Lepers' Island may supply examples of the use of portable stones in the Northern New Hebrides. Besides those which lie naturally in the bush, in the tauteu, the sacred spot in which Tagaro is invoked, there are sacred stones which have more or less mana, and are effective for various purposes. Some are hung up in bags in the house. Some of these are inherited from ancient times, and some are new; some are good in fighting, some will produce food, some will cause a failure of crop; none will cause a large general crop for the year (that must be done by forms of words), and none are good for fishing. None are used in planting a garden; in that the juice of a young cocoa-nut is sprinkled with charms upon the ground, and the shells are set up at the sides. Each stone has its appropriate charm with Tagaro's name, sung over it when it is put to use.

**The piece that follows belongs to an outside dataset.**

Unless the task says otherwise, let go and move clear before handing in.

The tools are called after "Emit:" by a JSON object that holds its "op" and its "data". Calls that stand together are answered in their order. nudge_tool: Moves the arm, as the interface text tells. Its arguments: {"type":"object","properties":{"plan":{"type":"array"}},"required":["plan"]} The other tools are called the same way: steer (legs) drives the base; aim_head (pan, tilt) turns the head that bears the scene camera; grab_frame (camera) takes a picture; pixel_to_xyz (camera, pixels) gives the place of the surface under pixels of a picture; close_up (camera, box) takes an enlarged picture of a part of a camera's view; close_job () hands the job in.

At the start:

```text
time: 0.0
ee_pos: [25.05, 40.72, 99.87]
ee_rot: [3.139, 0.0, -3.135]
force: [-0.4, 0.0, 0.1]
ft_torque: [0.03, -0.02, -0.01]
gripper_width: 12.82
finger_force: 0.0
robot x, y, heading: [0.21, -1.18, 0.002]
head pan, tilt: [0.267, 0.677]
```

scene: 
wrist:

Though the superstitious regard for stones is so commonly shewn, and the superstitious uses of them are so multifarious, there are yet practices with regard to them in which the natives deny that there is any superstitious or religious meaning and intent, natural as it is that an observer should suppose it. Such is the practice of throwing stones upon a heap by the way-side. Such a heap is to be seen at Valuwa in Saddle Island; each travelling stranger as he arrives casts his stone upon it. The natives declare that their notion is that days accumulate like stones; a man as he adds his stone to the heap 'puts his day upon it.' At Pun in the same island is a heap of fruits of various trees; a stranger as he comes gathers any fruit by the wayside and adds it to the heap. In each case it is a custom of the place; the people there like it to be kept up, because the heaps shew how many visitors they have. Between Valuwa and Motlav the path runs between two large stones; travellers going from Motlav to Valuwa kick the stone to the right as they pass, and say, 'Let Valuwa be near and Motlav far;' travellers to Motlav kick the other stone and say, 'Let Motlav be near and Valuwa afar.' This again is an old custom, not seriously thought of. Another custom common to the Banks' and Solomon Islands is that of throwing sticks, leaves, or stones upon a heap at a place of steep descent, or where a difficult path begins. They 'throw away their fatigue;' they certainly do not acknowledge that they make a prayer or offering[2].

Streams, or rather pools in streams, are sacred in the Banks' Islands by reason of the presence of a spirit. There is at Valuwa a deep hole into which no one dares to look; if the reflection of a man's face should fall upon the surface of the water he would die; the spirit would lay hold upon his life by means of it. Trees are sacred in a sacred place; a banyan often harbours in the labyrinth of its stems and roots a sacred snake, that is, a spirit, and is therefore itself sacred. There are, however, two trees which have a certain inherent sacredness of their own, the casuarina, aru, and the cycas, mele. Nothing can be more weird and ghostly than an aged casuarina standing alone on a wind-beaten beach or rising on a lofty cliff, with bare grey stem and shadowless foliage, never without a voice whispering in a calm or shrieking in a breeze. The presence of one of these trees gives a certain sanctity and awfulness to a place; hence to translate the word 'sanctuary' the best Mota word is tano-aruaru, place of casuarinas. The cycas is also sacred, rongo, but it is cut down without hesitation by the natives if it be in the way. Crotons and dracæsnas have a certain sacredness in connexion with the dead. In Araga, Pentecost Island, there is a strange belief that the cycas-tree turns into a young man or woman, like the snake to be here after mentioned; only the ear remains unchanged, it shews a leaflet of the tree.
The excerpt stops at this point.